Cayard is competing this week in the Copa del Rey regatta in Palma de Mallorca, Spain. He is expected to be on hand when The Black Pearl is launched from the Green Marine shipyard outside London later this month.

Although he considers his 1988 world championship in the Star class to be his greatest achievement, there is no doubt that, in Cayard’s mind, the Volvo race is in its own class.

“The race itself gave me the richest experience I have had from sports,” he wrote in the forward to the book, Fighting Finish, about the Volvo race.

“I had won world championships before, but circumnavigating the planet we live on in the vehicle of my professional career – a sailboat – is a lifetime achievement.”

Disney is banking on the boat to help promote the sequel to its movie, Pirates of the Caribbean, due out next summer. The 70-foot racer is expected to have a black-and-red hull with a skull-and-crossbones motif on its main sail.

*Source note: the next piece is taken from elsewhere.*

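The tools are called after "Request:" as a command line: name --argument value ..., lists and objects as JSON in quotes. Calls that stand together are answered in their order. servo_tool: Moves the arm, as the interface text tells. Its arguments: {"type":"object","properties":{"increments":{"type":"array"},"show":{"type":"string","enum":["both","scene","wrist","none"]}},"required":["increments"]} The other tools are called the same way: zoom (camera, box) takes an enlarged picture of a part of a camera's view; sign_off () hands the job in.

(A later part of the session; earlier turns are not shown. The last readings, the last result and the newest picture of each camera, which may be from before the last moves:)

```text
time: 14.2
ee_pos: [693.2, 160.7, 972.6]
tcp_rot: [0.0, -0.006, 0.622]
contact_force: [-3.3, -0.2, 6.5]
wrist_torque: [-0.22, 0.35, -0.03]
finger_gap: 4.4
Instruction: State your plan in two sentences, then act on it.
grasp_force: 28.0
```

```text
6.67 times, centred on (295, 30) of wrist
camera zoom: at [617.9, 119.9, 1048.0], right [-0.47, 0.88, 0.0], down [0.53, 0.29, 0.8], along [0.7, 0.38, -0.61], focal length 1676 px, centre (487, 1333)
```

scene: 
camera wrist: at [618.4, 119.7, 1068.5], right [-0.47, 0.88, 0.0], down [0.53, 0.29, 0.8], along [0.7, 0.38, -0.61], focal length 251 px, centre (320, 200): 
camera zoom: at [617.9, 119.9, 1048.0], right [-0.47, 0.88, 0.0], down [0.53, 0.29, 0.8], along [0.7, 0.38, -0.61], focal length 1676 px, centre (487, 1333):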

The syndicate has deep pockets, with Disney expected to spend about $17 million on the campaign. But Cayard faces an uphill battle to get to the starting line in November.

The other six syndicates are much further along in preparing for the race. All of the other boats have been launched and crew selections have been completed or are in their final stages.

The global regatta, which introduced Cayard to the non-sailing public in 1997-98, might give him a platform for revenge.

Last year, with teammate Phil Trinter, he finished a disappointing fifth in the Summer Olympics in the Star class. The gold medalist, Torben Grael, is the helmsman of Brazil 1, one of the other Volvo boats.

The Volvo intrigue may not be over with the Cayard move.

The winner of the last Volvo race, John Kostecki, the skipper of illbruck, has hinted that he and other top sailors are available for duty this time.

Two weeks ago, Kostecki was removed as tactician and sailing director of BMW Oracle Racing, the San Francisco-based challenge to the 2007 America’s Cup. The news release announcing his dismissal said he will remain with Oracle as a consultant.

But that leaves plenty of time for other pursuits, Kostecki said in a recent interview with California’s Marin Independent Journal.